Doctors find bullet fragment in neck of 10-year-old Minnesota school shooting survivor | Minneapolis school shooting

Doctors have found a bullet fragment lodged perilously close to the carotid artery in the neck of a 10-year-old boy who narrowly survived the mass shooting in Minneapolis last week after a friend shielded him from the gunfire.
Fifth-grader Weston Halsne recounted running under a pew and covering his head while shots fired by the alleged shooter, Robin Westman, came through the stained-glass windows during the shooting at Annunciation Catholic school last Wednesday. He described how his friend Victor Greenawalt had jumped on top of him to shield him.
After the shooting, the boy told reporters: “I think I got, like, gunpowder on my neck.”
His father, Grant Halsne, has now told NBC News that it was in fact not gunpowder, but a piece of bullet, adding that a doctor described the boy’s survival as a “miracle”.
“If it [the bullet fragment] went any further, he would’ve died,” Halsne told the outlet.
His son is expected to have the fragment removed later this week and is expected to make a full recovery.
An aunt, Allison Hawes, confirmed that her nephew “will need surgery to remove a bullet fragment that is lodged in his neck, dangerously close to his carotid artery”.
Hawes wrote on a fundraising page: “You’ve been amazed by his quick wit, awed by his persistence, and charmed by his earnestness.
“If you’ve been watching the news, you’ve seen his grief-stricken face and heard, despite his shock, Weston’s account of the horrific details during the mass at Annunciation Church. And in spite of everything, this 10-year-old boy was able to express appreciation for his friends and pray for their recovery.”
Weston last week described how he first heard the gunfire. “I was like two seats away from the stained glass windows,” Weston said. “So, they were like, the shots were like right next to me.”
The suspect, who was found dead at the rear of the church with an apparent self-inflicted gunshot wound, fired around 120 shots from three different guns, according to Minneapolis police.
Police on Sunday revised the number of people injured in the shooting from 18 to 21 on Sunday. Fletcher Merkel, eight, and Harper Moyski, 10, were killed. Most of the injured were children.
Greenawalt’s uncle, Mike Kelly, said his nephew’s “selfless acts” helped spare the lives of his friends. “But he and his sister were injured in the process,” Kelly wrote on a fundraising site.
Others injured include Genevieve Bisek, 11, who was shot in the neck. She is listed as “satisfactory”. Her family, who have also launched a fundraising page, said her “medical journey is uncertain”.

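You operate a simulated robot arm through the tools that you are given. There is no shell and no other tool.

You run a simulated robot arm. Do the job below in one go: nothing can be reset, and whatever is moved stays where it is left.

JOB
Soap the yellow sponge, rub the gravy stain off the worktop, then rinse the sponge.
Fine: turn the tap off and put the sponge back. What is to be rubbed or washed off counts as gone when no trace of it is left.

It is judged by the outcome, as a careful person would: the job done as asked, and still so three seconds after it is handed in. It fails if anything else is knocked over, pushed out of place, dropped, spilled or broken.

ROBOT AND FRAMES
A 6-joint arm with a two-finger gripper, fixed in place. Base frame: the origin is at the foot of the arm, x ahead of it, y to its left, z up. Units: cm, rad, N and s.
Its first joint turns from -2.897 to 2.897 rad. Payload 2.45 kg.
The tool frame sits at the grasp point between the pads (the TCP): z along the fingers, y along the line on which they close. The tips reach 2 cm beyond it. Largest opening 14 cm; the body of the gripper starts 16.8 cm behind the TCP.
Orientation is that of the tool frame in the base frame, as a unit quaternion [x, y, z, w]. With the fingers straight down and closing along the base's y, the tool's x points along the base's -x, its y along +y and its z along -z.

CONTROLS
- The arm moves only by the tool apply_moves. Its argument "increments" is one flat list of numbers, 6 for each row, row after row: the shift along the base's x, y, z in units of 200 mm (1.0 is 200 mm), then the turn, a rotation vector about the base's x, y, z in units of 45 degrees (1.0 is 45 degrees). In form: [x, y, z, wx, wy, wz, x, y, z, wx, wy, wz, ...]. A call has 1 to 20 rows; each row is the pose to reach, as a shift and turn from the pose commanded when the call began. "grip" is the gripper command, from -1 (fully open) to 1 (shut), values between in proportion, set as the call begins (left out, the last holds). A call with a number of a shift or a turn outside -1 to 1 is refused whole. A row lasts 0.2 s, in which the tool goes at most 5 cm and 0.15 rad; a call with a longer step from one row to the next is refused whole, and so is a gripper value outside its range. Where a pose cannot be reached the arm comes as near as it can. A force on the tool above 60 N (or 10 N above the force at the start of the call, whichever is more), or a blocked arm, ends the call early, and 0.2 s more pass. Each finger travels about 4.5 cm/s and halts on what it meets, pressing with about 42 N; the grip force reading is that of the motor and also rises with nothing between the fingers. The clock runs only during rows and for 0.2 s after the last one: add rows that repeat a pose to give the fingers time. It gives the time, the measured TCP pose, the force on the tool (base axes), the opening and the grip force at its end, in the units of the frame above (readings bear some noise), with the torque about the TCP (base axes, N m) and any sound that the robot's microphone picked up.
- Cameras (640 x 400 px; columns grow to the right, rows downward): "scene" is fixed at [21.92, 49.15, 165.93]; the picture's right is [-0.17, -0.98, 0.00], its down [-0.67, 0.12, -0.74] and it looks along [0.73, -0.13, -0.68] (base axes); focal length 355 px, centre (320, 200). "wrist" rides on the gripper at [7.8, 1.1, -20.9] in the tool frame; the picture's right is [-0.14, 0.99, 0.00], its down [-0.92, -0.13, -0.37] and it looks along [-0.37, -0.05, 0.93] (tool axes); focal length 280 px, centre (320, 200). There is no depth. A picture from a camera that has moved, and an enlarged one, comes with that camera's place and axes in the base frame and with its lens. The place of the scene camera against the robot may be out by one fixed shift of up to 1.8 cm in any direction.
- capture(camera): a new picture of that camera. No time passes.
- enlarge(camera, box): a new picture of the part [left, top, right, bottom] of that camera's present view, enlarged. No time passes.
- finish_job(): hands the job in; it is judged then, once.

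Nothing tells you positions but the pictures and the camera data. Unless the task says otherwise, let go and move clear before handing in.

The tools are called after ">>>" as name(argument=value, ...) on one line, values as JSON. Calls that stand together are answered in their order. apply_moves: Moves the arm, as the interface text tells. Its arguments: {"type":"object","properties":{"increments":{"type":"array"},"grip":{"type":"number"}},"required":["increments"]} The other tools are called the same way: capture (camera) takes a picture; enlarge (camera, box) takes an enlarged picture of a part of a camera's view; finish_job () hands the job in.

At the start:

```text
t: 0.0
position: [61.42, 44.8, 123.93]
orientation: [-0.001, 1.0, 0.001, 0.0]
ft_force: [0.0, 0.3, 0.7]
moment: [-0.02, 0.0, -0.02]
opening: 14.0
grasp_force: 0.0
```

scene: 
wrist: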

Sophia Forchas, 12, was listed as in critical condition; Lydia Kaiser in “very serious condition”; David Haeg, six, is being treated in a hospital pediatric intensive care unit; and Astoria Safe, 10, was grazed on the forehead. She told the Minneapolis Star Tribune that she had helped pull two kids next to her down when the bullets started flying.
“I had two buddies side by side, and I just pushed their heads down to make sure they were safe,” she said. “I thought it was fireworks, it was just crazy. And the smell was terrible.”
Officials have said they are trying “to determine some type of motive” for this shooting. Minneapolis police chief Brian O’Hara told ABC News the suspect “clearly had a deranged obsession with previous mass shooters”.
“Ultimately this person committed this act with the intention of causing as much terror, as much trauma, as much carnage as possible for their own personal notoriety,” O’Hara said.
The survivor accounts come as a political debate rages over the motives for shooting, with figures on the right pointing to the shooter’s transgender identity, and the left to identify gun control.
On Sunday, Minnesota congresswoman Ilhan Omar accused White House official Sebastian Gorka on Sunday of wanting “to deflect from the reality” after Gorka said Westman had a clear “ideological” motive for targeting the Catholic school.
“That’s what terrorism is,” Gorka said, prompting Omar to respond: “These people are all over the place because they want to deflect from the reality … which is that, there was, someone who came into that school, through the window, and assassinated two beautiful angels, as they prayed.”
Omar called for call for a ban on assault weapons and increased mental health services. “This is not the moment to point fingers,” she said.